The reason is obvious, Zuckerman said: Americans associate atheism with immorality — even other atheists are less likely to trust a nonbeliever over someone who attends church.

“We have so much research showing that Americans have a gut association with atheism with immorality,” said Zuckerman.

That’s a viewpoint Johnson has explicitly endorsed in speeches to student groups, according to The New York Times. “There’s no transcendent principles anymore. There’s no eternal judge. There’s no absolute standards of right and wrong. All this is exactly the opposite of the way we were founded as a country,” he said.

“It’s going to take some time for that stereotype, which really is not grounded in any reality at all, to dissipate,” said Zuckerman, pointing to studies suggesting that atheists may actually be more empathetic and compassionate than theists.

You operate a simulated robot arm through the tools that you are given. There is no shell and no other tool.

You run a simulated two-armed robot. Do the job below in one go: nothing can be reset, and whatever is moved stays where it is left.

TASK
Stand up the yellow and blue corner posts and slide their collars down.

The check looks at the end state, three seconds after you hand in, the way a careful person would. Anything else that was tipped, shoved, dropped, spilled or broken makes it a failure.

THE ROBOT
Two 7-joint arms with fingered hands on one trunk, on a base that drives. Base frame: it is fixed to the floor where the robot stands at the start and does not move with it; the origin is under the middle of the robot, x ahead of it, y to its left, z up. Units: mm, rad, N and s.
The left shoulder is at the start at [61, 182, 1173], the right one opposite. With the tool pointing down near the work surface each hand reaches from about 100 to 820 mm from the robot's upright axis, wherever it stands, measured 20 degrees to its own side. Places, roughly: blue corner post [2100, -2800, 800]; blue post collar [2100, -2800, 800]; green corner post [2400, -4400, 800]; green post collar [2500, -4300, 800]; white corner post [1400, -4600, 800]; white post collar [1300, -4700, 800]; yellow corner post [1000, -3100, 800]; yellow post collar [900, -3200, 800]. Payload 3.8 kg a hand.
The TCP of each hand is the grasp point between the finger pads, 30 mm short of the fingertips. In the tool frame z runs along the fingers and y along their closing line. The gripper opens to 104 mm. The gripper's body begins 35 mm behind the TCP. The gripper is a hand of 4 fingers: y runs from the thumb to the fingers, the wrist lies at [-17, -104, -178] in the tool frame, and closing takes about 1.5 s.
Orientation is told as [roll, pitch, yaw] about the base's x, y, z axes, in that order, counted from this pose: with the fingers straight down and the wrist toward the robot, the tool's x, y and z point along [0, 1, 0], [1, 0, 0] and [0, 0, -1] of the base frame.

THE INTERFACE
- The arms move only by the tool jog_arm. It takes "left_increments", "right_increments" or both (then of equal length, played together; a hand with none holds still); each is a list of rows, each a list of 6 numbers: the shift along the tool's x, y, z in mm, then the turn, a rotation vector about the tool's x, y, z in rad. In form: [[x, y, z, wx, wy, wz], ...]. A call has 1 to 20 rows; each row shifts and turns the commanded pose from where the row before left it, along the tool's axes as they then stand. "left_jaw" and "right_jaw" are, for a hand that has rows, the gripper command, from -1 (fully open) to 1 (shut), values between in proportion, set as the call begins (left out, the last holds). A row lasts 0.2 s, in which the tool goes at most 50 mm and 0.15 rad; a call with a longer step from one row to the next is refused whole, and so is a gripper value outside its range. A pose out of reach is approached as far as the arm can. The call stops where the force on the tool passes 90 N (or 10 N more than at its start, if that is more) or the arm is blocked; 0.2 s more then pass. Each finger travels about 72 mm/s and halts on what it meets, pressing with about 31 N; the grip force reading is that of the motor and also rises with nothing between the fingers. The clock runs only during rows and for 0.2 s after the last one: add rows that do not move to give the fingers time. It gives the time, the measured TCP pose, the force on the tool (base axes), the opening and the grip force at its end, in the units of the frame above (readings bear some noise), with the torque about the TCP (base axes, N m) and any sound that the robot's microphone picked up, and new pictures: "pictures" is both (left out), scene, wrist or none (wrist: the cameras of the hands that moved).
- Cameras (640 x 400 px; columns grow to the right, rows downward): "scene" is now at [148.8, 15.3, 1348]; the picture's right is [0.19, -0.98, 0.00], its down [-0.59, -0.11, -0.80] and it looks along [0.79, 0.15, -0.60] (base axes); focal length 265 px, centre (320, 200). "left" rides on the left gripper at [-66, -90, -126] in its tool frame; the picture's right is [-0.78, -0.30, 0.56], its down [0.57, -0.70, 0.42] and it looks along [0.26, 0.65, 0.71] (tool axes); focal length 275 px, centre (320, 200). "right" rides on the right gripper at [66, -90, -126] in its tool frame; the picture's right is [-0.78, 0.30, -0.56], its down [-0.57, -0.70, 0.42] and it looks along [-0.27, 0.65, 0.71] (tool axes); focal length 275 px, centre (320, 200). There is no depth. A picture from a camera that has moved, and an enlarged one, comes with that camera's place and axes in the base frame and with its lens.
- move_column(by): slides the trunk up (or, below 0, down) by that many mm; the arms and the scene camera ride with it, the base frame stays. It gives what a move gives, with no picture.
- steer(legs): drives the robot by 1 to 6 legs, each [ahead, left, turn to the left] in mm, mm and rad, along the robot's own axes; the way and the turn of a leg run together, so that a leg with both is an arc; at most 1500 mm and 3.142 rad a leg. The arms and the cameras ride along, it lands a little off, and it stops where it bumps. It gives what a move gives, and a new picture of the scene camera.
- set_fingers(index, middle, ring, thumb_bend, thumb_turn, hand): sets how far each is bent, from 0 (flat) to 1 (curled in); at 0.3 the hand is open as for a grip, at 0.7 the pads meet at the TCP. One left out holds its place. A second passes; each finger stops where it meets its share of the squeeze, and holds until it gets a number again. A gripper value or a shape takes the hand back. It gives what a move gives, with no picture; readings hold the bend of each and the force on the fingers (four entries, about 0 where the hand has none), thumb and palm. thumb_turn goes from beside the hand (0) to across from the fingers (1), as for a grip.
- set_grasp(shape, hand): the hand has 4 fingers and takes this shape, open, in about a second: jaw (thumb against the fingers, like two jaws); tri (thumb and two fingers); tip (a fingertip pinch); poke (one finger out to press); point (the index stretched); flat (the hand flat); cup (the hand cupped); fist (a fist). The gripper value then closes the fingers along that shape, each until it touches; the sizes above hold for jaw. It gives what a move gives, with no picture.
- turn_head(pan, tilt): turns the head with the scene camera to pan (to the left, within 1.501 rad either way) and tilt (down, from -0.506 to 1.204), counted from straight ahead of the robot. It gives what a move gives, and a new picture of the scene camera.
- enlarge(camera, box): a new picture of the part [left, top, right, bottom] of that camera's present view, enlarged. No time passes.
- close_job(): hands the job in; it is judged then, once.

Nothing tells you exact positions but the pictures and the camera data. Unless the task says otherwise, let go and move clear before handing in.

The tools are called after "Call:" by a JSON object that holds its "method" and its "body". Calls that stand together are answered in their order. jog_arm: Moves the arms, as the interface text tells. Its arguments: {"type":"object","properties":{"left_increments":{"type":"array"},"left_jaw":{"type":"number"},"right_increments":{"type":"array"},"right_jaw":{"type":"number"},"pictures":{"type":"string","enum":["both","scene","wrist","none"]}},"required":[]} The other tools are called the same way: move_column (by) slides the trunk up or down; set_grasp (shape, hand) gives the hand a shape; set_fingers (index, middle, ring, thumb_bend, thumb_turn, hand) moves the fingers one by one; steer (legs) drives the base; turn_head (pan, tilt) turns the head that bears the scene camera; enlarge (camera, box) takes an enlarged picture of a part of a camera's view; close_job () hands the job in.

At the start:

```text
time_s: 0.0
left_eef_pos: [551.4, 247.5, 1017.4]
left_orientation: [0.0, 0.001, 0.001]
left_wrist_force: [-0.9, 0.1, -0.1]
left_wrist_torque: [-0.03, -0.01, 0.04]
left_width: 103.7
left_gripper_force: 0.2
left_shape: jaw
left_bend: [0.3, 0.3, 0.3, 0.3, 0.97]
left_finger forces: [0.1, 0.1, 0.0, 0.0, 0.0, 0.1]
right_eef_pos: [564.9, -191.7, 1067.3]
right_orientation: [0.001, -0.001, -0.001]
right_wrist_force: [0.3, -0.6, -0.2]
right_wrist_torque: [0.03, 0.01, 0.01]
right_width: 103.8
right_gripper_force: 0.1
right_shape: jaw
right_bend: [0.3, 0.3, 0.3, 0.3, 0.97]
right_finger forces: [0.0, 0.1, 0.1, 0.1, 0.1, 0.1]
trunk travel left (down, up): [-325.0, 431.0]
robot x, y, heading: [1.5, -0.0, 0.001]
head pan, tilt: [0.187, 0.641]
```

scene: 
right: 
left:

But Americans’ preference for the devout has deep roots, Zuckerman said, noting how Puritans and Quakers fleeing religious persecution in England founded the first colonies. Zuckerman also points to the lingering influence of the Cold War, when the Soviet persecution of religion linked atheism to tyrannical dictatorship in American minds, something Johnson alluded to in his inaugural speech.

Huffman understands why there are so few publicly secular politicians, even though he thinks voters have it wrong. “If you take the time to look at what humanism is, it is, frankly, far more moral, in a modern sense, than all of these heavy-handed dictates from the Book of Leviticus,” he said, adding that he’d welcome the chance to discuss religion and morality with Johnson.

And Huffman doesn’t think Americans really do care as much about a politician’s religion as the polls suggest. “I came out as a nonreligious humanist in 2017,” he said. “You can take a look at my reelect numbers since then.”

Huffman has won them all by more than 45 percentage points.